The first item on the agenda caught me completely by surprise. Electricity is charged at 3 different price tiers in Shanghai. You start on level one, then after you use all that up, you move to level two and then when that’s finished, you move to the highest price tier until the end of the year and then you start again from tier one. Following so far? So anyway, the landlord explained that because we had already reached tier 3, he wanted me to compensate him for not being able to enjoy level 1 and 2 prices. As soon as he moves back in, he’s on level 3. He made a calculation, the difference between level 3 and the lower levels and came up with a figure of 800 RMB.To make it simple, imagine you get 120 units and the lowest price every year, he’s calculating it as 10 units per month, although the electricity company don’t spread it out that way.
And the problem with the calculation of course, is that there’s no way to know how much electricity he will use or if he will use any at all. In theory the apartment could remain empty for the rest of the year.

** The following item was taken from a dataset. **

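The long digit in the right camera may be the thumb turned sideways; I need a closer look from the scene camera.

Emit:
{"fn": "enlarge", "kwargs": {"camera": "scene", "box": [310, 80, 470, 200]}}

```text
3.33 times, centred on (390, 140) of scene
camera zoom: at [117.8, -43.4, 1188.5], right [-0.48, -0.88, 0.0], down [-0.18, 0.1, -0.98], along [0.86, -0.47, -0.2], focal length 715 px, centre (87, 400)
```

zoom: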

Then came the internet. We had a special package which was supposed to include a free mobile phone and sim card, but we never received it. He called the internet company to check and asked repeatedly are you sure you didn’t give my tenants a free phone? I was worried they might say they did and then I would be charged for a mobile phone, but fortunately they confirmed the phone was never delivered. However, the landlord was worried that we might have the sim card and could make calls which would be charged to him, so he asked us to wait while he went to the internet company office to cancel the agreement.
So there we were, forced to wait 45 minutes in an empty apartment while he went to cancel the internet contract. He also charged us 300 rmb which was the penalty for cancelling the agreement before the contract ended (the internet package was I think a 2 year agreement and had not yet expired), although this turned out to be 155 RMB.
The landlord’s wife was busy checking every part of the apartment. She opened one of the windows and found it didn’t open properly and immediately called the building management to come estimate the cost of fixing it. 400 RMB to replace it, but this then reduced to 100 RMB to get it fixed. We did not do anything to cause it to stop working apart from normal use (opening and closing) so I really expected this to be part of the landlord’s responsibility to maintain the apartment.
Tommy and Hui Hui had damaged the sofa so we spent 900 RMB on new covers. The landlord’s wife immediately said she didn’t like them so there was a charge of 1000 RMB to get another set. Oh, and we had to leave the new covers we bought that she didn’t like.
There’s a lot more but I think you get the idea. After being forced to sit there for 3.5 hours, I just wanted to get out of there with whatever miniscule part of my security deposit was left so I just told them to itemise every item and give me the balance. It came to 2,800 RMB. It’s not a huge amount, but that’s not really the point. It should not even have been 280 RMB.
After she finally handed me a pile of cash, the remainder of the deposit, I stood up and revealed my cards – I do not accept most of these deductions but I am not going to waste more time arguing with you. I will contact a lawyer and you will be hearing from them.
Of course, this sparked a huge shouting match as the enraged landlord and his wife hurled abuse at me for being unreasonable. They mentioned how cheap the rent was and almost used that to defend the illegal deductions, despite the fact the rent was agreed by them and so the level was irrelevant. My attempts to remove the brand new sofa covers which they rejected was met with more shouting and a physical tussle (I eventually just left the covers there).
I left feeling severely stressed and could barely sleep that night because the whole episode was truly traumatic. I’ve contacted some lawyers and also the tax bureau as the landlord hasn’t paid any income tax on the rent I’ve given him for the last 4 years. By my estimate, it should come to around 31,000 RMB (8.4% of the total rent).
On the bright side, I will never have to deal with these people again. Well, until the court appearance!